Ce « bananier » que l'on évoque
pour critiquer... un régime !

< dimanche 15 novembre 2020 >
Chronique

Au plus fort de la confusion qui a marqué l'élection présidentielle américaine, on a eu droit à ce cri du cœur : « Il ne s'agit pourtant pas d'une république bananière, mais de la première démocratie du monde ! »

Cette « république bananière », laquelle ressurgit périodiquement sur les lèvres de nos commentateurs de la vie politique, est plus que centenaire. Elle est née au début du siècle dernier, en 1904 pour être précis, sous la plume de l'écrivain américain William Sydney Porter. Celui-ci décrivait pour la circonstance, dans un roman publié sous le pseudonyme de O. Henry et intitulé Cabbages and Kings, un pays sous-développé (on ne baignait pas suffisamment encore dans le politiquement correct pour le trouver déjà « en voie de développement »), dont la survie économique dépendait exclusivement de la production de bananes. Il s'inspirait là de la très réelle United Fruit Company, ancêtre de la Chiquita Brands International, qui faisait alors la pluie et surtout le beau temps dans nombre d'États d'Amérique latine.

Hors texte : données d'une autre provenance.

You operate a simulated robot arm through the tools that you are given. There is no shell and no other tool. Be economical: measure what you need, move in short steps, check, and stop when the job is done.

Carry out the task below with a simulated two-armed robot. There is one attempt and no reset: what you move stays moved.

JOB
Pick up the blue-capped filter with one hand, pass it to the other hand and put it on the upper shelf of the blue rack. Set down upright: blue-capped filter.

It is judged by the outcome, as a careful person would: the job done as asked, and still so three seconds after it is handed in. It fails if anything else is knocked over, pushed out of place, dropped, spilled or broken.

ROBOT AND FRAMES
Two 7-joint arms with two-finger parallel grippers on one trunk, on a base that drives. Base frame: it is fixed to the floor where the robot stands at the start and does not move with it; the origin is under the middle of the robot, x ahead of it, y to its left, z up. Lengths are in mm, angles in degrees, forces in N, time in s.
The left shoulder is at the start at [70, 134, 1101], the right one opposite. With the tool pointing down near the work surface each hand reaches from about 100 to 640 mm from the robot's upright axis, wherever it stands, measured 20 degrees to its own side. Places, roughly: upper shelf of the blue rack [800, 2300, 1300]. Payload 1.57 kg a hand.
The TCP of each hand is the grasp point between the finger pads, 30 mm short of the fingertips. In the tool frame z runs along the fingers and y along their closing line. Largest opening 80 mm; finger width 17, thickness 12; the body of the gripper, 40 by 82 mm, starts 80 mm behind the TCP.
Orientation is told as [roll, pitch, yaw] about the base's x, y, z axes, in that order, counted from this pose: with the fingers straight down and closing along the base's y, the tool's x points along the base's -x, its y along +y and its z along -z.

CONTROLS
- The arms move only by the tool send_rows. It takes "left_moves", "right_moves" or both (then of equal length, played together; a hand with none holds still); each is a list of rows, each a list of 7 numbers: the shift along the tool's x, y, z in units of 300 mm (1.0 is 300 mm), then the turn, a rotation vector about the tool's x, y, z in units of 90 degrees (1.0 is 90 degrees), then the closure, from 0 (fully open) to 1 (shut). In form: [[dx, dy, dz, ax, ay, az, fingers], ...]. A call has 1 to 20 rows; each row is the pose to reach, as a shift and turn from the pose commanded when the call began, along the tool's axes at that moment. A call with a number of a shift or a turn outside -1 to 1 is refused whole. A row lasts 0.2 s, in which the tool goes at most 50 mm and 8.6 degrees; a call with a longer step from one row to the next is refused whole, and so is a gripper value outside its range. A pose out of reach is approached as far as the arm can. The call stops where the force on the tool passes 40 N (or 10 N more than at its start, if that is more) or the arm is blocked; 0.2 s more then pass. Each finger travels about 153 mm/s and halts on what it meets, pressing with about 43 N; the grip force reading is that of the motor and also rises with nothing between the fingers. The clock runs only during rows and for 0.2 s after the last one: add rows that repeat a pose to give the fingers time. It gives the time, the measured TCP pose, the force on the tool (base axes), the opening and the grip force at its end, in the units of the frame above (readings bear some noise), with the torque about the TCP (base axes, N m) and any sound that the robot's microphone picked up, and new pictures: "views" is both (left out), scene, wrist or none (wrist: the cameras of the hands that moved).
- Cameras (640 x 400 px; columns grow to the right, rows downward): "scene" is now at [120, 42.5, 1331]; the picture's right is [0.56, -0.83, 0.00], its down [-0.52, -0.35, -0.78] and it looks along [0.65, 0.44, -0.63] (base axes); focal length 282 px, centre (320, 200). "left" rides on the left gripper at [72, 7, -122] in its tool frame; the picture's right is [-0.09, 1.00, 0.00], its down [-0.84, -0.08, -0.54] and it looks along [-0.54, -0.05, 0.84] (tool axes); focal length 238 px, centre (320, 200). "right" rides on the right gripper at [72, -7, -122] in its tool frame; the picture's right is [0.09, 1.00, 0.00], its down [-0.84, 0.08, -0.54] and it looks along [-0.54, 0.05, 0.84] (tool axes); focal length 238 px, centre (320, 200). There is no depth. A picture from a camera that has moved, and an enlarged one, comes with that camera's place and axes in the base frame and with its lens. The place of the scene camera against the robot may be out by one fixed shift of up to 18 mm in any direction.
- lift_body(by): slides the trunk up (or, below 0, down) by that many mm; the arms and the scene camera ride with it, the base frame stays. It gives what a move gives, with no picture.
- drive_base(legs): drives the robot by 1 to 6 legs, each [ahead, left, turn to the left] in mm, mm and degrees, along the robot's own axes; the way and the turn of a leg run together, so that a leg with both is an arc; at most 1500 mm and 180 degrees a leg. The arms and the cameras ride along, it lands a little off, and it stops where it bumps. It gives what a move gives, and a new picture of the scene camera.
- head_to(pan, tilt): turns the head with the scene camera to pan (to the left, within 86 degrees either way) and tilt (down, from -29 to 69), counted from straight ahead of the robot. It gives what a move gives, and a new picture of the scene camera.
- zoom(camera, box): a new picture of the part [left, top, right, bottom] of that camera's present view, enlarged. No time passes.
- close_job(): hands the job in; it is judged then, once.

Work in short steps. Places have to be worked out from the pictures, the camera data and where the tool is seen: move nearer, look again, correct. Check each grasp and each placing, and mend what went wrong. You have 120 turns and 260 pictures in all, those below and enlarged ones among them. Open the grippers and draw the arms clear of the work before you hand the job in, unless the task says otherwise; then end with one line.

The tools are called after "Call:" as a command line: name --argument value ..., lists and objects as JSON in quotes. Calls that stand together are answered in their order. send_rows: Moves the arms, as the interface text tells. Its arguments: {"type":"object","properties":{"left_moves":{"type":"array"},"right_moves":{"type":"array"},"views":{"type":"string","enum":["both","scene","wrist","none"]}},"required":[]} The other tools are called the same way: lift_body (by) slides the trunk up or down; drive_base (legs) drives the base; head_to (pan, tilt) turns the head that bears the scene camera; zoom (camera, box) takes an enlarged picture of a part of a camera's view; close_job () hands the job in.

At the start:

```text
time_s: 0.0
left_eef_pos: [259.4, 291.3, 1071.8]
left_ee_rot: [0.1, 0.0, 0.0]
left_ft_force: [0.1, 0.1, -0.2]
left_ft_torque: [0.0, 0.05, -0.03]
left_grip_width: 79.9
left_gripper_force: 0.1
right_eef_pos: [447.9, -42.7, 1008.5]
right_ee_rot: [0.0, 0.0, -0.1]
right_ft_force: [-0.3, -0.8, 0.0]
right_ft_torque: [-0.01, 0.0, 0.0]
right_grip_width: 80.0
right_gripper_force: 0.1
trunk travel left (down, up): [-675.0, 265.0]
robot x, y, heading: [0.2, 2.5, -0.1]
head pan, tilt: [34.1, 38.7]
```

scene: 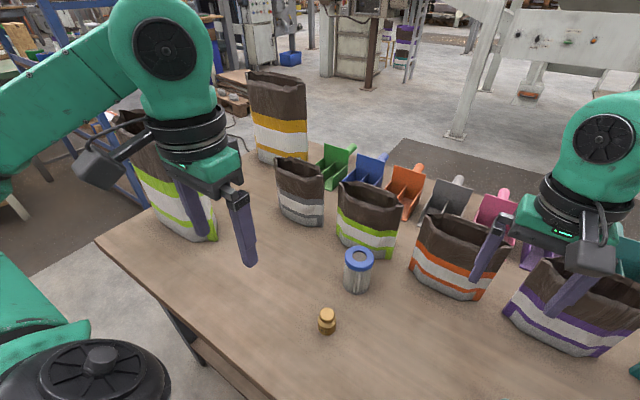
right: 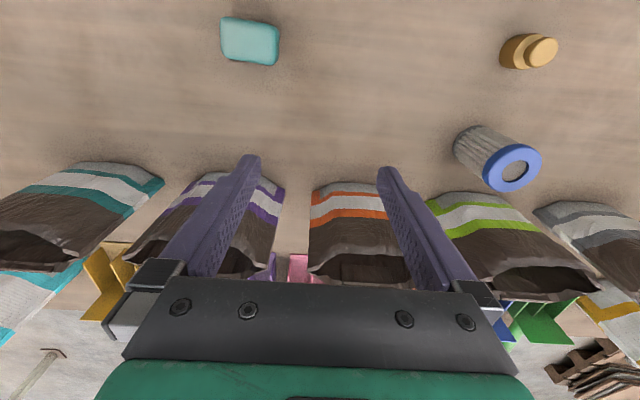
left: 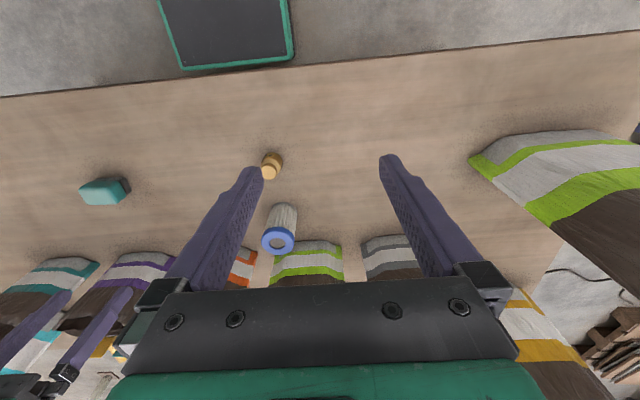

L'expression est restée pour désigner ironiquement un gouvernement corrompu, coutumier des pots-de-vin, et plus soucieux des profits de certaines multinationales réputées sans foi ni loi que du bien-être de ses administrés. Elle a, depuis lors, trouvé largement sa place dans nos dictionnaires usuels, tant Robert (« république apparemment démocratique, mais régie par les intérêts privés de la prévarication ») que Larousse (« État où le pouvoir réel est aux mains de puissances économiques étrangères »).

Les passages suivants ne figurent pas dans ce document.